C’est ce qui est pour moi le plus important dans la photo : cette fonction d’archivage d’une époque, d’une manière de vivre, ce témoignage d’une société à travers quelques instantanés bien choisis. Se souvenir de la manière dont vivent les gens, c’est ce qui m’a amenée à toujours avoir un appareil photo sur moi, quitte à me démonter l’épaule quand il s’agissait d’un réflex dans mon gros sac à main (avec ses objectifs de rechange, bien sûr !).
Et c’est parce que cet ami a partagé en catimini son fabuleux travail d’éthnophotographe que je me suis rendu compte que je ne prenais précisément plus ce genre de photos, ou alors en loucedé, presque comme une maladie honteuse et uniquement à usage personnel.
Ce qui s’est passé depuis mes premiers pas avec mon Agfamatic 50, c’est le droit à l’image et la menace permanente, concrète, d’avoir des complications judiciaires et surtout pécuniaires si l’on s’acharne à photographier ceux qui circulent, discutent, bullent, rient, échangent dans l’espace public.

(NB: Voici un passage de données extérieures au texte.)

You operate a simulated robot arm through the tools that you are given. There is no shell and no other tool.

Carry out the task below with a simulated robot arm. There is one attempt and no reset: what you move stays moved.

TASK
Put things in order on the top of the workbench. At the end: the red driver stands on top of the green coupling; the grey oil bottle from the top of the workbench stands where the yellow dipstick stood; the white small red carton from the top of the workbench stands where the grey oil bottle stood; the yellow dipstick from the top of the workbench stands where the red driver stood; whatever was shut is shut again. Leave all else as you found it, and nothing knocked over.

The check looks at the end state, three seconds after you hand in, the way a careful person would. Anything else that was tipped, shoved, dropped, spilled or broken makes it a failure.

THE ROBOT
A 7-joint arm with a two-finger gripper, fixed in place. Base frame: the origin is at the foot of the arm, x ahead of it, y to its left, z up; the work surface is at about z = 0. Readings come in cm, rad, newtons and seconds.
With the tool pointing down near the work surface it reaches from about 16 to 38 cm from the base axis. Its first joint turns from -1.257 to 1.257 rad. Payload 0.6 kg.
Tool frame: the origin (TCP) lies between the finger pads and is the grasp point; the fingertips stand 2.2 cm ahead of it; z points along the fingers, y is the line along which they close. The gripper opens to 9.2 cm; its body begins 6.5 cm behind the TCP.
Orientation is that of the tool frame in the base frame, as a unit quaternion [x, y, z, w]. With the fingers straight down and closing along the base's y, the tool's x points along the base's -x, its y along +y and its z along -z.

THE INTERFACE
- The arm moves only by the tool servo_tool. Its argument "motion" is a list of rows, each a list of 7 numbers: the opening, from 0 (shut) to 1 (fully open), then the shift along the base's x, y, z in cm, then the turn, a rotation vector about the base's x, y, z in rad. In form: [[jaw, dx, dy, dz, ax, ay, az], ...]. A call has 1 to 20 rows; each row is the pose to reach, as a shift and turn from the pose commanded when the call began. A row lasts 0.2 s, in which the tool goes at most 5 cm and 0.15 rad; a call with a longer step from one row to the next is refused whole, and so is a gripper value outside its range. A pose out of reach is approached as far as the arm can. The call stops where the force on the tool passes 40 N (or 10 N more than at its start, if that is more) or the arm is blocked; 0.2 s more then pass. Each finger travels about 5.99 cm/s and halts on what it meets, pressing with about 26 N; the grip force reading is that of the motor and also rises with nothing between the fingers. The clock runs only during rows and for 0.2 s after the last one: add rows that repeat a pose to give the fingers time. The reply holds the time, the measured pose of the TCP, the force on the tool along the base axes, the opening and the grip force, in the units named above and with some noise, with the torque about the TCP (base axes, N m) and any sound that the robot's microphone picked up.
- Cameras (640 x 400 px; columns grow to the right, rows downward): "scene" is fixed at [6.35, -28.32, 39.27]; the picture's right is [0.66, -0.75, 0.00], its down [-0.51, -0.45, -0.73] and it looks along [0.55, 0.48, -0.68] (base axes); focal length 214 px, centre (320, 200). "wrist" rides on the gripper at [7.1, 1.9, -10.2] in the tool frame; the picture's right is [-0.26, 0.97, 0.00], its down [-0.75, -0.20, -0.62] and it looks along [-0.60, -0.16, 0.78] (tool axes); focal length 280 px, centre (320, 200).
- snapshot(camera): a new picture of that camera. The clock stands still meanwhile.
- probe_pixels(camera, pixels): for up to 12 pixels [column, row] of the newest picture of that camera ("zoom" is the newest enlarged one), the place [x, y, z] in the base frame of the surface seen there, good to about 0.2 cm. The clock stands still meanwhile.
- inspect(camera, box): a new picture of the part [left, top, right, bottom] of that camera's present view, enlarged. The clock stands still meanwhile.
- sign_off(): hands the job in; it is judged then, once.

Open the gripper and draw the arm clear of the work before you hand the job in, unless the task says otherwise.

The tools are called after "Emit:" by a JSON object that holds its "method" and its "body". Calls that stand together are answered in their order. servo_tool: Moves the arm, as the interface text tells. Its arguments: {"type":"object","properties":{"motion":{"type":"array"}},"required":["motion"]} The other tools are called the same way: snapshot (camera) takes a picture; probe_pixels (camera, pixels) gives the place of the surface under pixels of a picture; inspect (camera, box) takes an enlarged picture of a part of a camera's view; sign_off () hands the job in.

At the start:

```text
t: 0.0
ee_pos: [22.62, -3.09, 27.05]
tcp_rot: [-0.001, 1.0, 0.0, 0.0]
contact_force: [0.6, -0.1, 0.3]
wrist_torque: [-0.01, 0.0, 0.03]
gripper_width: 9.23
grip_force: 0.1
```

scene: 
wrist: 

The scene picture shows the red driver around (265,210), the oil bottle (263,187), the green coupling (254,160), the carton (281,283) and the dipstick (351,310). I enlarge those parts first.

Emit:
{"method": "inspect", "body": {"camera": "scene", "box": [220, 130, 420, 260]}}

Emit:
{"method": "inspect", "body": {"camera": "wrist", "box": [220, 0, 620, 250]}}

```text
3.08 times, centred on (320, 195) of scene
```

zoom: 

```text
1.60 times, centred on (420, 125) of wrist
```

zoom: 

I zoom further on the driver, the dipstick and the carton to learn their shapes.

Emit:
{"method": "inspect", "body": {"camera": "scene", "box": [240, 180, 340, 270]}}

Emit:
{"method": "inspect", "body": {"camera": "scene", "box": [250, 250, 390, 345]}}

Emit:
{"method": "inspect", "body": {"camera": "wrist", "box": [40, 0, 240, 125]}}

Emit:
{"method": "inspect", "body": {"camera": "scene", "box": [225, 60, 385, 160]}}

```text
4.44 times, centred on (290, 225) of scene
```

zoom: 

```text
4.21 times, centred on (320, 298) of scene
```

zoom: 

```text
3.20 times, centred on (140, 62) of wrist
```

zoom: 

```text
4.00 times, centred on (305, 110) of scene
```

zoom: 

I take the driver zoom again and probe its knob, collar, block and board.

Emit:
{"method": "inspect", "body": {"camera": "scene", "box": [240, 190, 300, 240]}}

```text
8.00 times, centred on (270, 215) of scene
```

Ce n’est donc pas tant que je ne partage plus de photos d’êtres humains que je ne les prends plus en photo par défaut. Tous ces moments touchants, drôles, tristes, poignants et surtout signifiants de notre époque ne sont pas seulement cachés, réprimés, interdits… ils n’ont, par réflexe conditionné, par capitulation intellectuelle, tout simplement pas été capturés.
J’ai offert à ce même ami un livre photo qui raconte l’école — un peu fantasmée — où furent éduqués nos parents. Il y a, là, toute une galerie de frimousses, de tabliers, de rangs sages ou dissipés, de petits soldats de la République, de petits chenapans de la cour de récré, un ensemble d’images qui témoignent d’une époque révolue, d’un mode de vie disparu dont certains sont encore nostalgiques.
À présent, à chaque début d’année, je signe un papier où j’autorise — ou pas — l’école à prendre des photos où l’on pourrait éventuellement reconnaitre ma fille dans le strict contexte pédagogique et avec l’assurance que toutes ces images — si jamais elles sont prises — ne sortiront jamais de l’espace scolaire.
Je me demande, du coup, ce qu’il restera de notre époque où les images encore produites sont déjà essentiellement immatérielles, intangibles et inféodées à une technologie dont la pérennité est déjà plus que sujette à caution.
Je me demande ce que nous laissons comme iconographie de nos vies alors même que la culture de l’image est partout dominante, mais qu’elle est noyée par les représentations publicitaires d’un monde qui n’existe pas, par les lolcats et les natures mortes, vides et surtout sans possibilité de contestation.
Peut-être juste la préfiguration d’un monde qui continue sans nous.